St. Joe's Consecration Day 42 - Holy Family as Model of the Church

 We hold up the Holy Family not as icons of awe alone, but as models to live our lives by. Not only do they exemplify the life of perfection that we're all called to live, but they also facilitate it, opening up the channels of grace through the Incarnation and Resurrection that make it possible to join to their blessed happiness. 

"The bond of charity was the core of the Holy Family's life, first in the poverty of Bethlehem, then in their exile in Egypt, and later in the house of Nazareth." (Redemptoris Custos).  

The path Jesus opened up for us to go to Divine Union is the path through normal, everyday, human life: 

"Salvation is realized in actions which are an everyday part of family life. . . 

What is crucially important here is the sanctification of daily life, a sanctification that each person must acquire according to his or her own state and one which can be promoted according to a model accessible to all people: St.
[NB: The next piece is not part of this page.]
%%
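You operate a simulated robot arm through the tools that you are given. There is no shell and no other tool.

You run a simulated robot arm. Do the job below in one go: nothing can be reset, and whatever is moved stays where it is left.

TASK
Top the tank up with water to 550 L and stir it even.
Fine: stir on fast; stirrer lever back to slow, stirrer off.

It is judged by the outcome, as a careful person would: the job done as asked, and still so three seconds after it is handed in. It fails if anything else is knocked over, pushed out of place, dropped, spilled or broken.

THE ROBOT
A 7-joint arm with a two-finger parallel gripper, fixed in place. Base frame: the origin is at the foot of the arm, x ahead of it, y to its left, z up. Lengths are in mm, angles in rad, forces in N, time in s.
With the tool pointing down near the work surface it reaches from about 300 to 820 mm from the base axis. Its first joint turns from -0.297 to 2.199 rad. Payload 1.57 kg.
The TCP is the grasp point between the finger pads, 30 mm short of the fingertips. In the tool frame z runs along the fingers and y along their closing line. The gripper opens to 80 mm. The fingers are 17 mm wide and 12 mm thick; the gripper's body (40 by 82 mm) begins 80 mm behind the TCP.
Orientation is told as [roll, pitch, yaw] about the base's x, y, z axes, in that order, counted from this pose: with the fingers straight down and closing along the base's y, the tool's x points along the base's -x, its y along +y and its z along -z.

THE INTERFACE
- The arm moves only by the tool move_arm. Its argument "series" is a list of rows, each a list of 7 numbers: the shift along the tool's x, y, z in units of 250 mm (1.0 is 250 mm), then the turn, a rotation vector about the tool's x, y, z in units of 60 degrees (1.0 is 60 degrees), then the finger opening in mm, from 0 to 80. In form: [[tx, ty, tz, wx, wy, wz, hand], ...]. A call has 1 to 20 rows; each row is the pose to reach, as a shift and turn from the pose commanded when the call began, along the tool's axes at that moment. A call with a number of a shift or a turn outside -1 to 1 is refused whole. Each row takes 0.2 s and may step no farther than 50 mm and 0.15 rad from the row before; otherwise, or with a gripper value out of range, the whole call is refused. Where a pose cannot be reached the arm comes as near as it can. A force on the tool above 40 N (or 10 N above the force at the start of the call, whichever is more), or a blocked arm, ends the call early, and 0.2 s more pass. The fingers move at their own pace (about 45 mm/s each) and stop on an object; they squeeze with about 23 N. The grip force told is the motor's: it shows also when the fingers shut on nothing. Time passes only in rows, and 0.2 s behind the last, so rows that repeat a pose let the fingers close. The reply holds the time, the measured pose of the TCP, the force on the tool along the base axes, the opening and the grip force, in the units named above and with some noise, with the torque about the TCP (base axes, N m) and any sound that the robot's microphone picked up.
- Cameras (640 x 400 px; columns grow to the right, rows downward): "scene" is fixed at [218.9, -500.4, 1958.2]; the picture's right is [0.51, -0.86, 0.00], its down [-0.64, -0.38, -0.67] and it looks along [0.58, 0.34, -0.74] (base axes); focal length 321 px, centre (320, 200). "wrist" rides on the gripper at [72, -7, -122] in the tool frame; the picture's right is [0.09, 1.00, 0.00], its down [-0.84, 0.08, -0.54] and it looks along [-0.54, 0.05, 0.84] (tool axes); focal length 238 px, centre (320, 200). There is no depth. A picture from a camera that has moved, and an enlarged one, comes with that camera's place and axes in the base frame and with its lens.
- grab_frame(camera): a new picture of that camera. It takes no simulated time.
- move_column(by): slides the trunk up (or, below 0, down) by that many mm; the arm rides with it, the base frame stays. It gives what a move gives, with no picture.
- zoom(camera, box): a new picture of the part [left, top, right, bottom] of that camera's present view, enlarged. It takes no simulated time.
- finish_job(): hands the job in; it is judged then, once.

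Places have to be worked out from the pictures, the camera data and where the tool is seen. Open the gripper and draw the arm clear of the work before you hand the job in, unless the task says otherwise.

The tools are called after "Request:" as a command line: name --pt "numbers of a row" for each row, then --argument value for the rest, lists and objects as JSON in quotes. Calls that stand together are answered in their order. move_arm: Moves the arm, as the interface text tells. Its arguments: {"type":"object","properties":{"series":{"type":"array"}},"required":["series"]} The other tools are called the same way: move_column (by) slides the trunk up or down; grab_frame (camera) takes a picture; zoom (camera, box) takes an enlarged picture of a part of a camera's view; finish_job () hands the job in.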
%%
Joseph is the model of those humble one whom Christianity raises up to great destinies . . . He is proof that in order to be a good and genuine follower of Christ, there is no need of great things--it is enough to have the common, simple and human virtues. But they need to be true and authentic."

 -St. John Paul II, Redemptoris Custos

It takes a deeper authenticity to accept the true path to holiness. It is not one of great and lofty and widely visible things. The Holy Family exemplifies for us a life of poverty, simplicity, and complete anonymity. This is almost too much to bear. It was too much for the religious leaders--and many of the religious faithful--of Jesus' time to bear. 

We must travail the arduous path of dying to self, letting go of our attachments to our false idols of superficial holiness that only end up serving our own pride

We must be willing to do the difficult work of growing in charity in "everyday family life." It's easy to feed the poor at a soup kitchen. It's much more difficult to feed your spouse and children with words of kindness instead of impatience. 

From Consecration to St. Joseph (pp. 158 - 160)

Bottaro and Settle

Pope Francis inside the Sanctuary of the Holy House
CNS Photo; Vatican Media


Can I accept what the Holy Family models for me?
Yes.

What deeper areas of growth am I really in need of?
I need the security in my identity as beloved son of The Father to freely ask for and receive help from other people. I need to accept that I am loved by God and by the Holy Family. That my worth is not tied to any external measures of performance or success.